- [WRITTEN EXERCISE]
Retype each line exactly. Skip images.

- [PROVIDED MATERIAL]
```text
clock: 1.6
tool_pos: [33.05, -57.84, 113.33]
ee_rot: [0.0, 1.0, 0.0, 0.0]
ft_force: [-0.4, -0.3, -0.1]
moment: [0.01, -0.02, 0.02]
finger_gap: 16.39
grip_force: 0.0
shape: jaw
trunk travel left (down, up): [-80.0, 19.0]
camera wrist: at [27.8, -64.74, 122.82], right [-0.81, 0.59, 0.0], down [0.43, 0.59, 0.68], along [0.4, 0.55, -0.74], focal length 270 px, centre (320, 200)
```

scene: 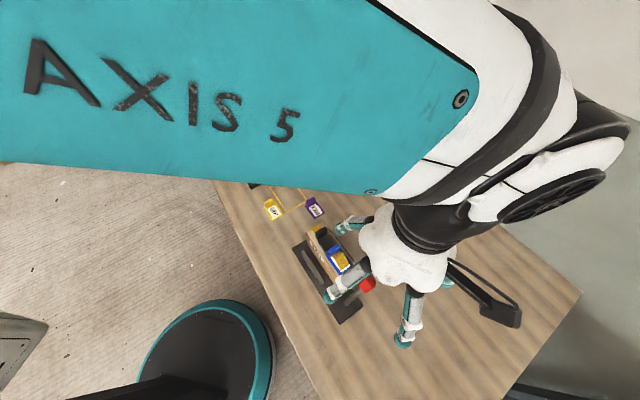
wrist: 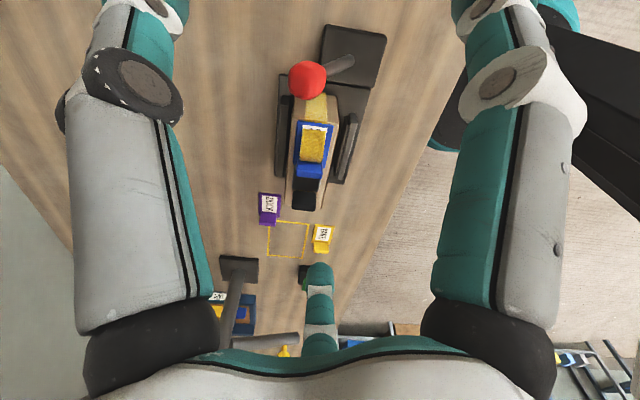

- [SOLUTION FOR THIS EXERCISE]
```text
clock: 1.6
tool_pos: [33.05, -57.84, 113.33]
ee_rot: [0.0, 1.0, 0.0, 0.0]
ft_force: [-0.4, -0.3, -0.1]
moment: [0.01, -0.02, 0.02]
finger_gap: 16.39
grip_force: 0.0
shape: jaw
trunk travel left (down, up): [-80.0, 19.0]
camera wrist: at [27.8, -64.74, 122.82], right [-0.81, 0.59, 0.0], down [0.43, 0.59, 0.68], along [0.4, 0.55, -0.74], focal length 270 px, centre (320, 200)
```

scene: 
wrist: 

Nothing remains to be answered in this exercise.